Sentenciando, o MM. Juiz assim decidiu:
Ante o exposto, JULGO IMPROCEDENTE o feito, com resolução do mérito (art. 487, inciso I do CPC/2015).
Face à sucumbência, condeno a parte autora ao pagamento das custas processuais e dos honorários advocatícios da ex adversa, os quais fixo em 10% (dez por cento) sobre o valor da causa, em conformidade com o art. 85, § 3°, inciso I, § 4º e § 6º, do Código de Processo Civil, atualizado até o efetivo pagamento pelo IPCA-E. Ressalto, contudo, que a exigibilidade de tais verbas sucumbenciais resta suspensa em virtude dos efeitos da Assistência Judiciária Gratuita deferida à autora.
Espécie não sujeita ao reexame necessário.

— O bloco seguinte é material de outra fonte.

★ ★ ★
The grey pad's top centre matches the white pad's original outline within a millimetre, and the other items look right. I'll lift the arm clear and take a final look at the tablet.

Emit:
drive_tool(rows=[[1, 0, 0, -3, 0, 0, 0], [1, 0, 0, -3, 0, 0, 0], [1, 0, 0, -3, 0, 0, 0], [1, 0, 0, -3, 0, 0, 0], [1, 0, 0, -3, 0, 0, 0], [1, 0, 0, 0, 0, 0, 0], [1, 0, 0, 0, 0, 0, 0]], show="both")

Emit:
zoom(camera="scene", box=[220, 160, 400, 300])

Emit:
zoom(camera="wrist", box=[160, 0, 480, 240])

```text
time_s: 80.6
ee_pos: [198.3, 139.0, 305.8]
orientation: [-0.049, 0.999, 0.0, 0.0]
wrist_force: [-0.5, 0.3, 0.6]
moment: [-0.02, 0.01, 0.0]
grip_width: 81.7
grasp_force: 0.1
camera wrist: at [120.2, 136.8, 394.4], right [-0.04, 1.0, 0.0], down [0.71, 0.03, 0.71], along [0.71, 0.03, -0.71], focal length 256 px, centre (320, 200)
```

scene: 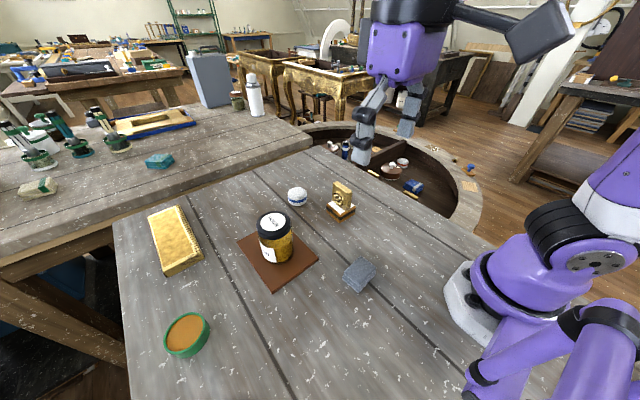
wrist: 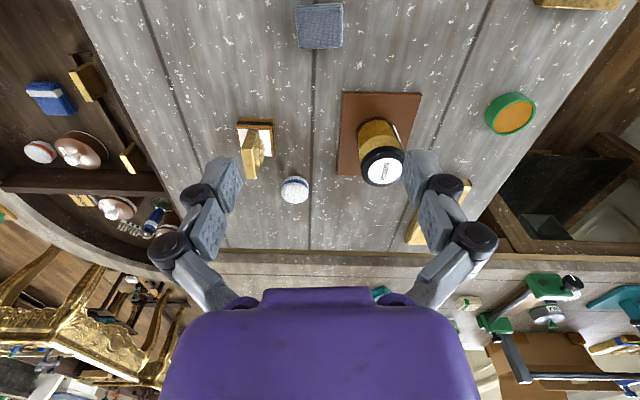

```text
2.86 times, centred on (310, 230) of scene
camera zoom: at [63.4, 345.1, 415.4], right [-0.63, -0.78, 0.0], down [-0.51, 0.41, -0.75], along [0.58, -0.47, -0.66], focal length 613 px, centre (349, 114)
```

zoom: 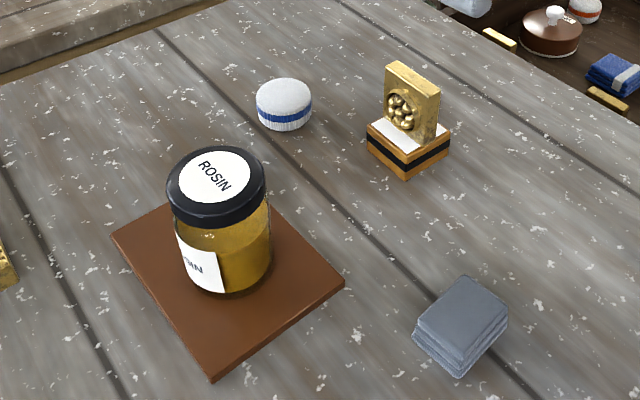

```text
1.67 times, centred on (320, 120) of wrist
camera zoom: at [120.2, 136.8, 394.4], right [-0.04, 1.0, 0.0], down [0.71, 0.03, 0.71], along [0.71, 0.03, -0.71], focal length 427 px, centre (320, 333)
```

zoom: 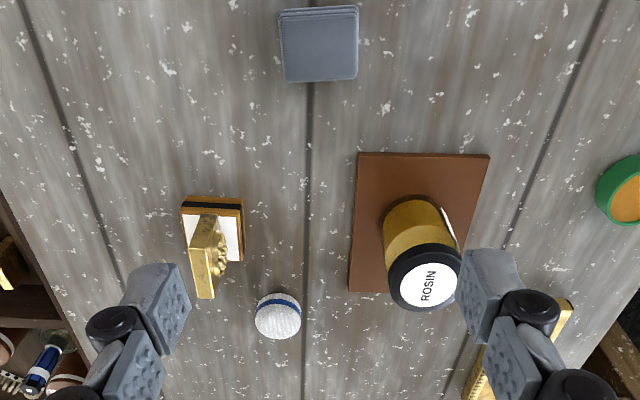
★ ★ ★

Interposto recurso de apelação, intime-se a parte contrária para apresentar contrarrazões no prazo legal (art. 183, caput, e/ou 1.010, § 1º, do CPC/2015). Após, deve ser dada vista ao recorrente caso sejam suscitadas pelo recorrido as matérias referidas no § 1º do art. 1.009, nos termos do § 2º do mesmo dispositivo. Por fim, remetam-se os autos ao Egrégio TRF da 4ª Região, nos termos do 1.010, § 3º, do CPC/2015.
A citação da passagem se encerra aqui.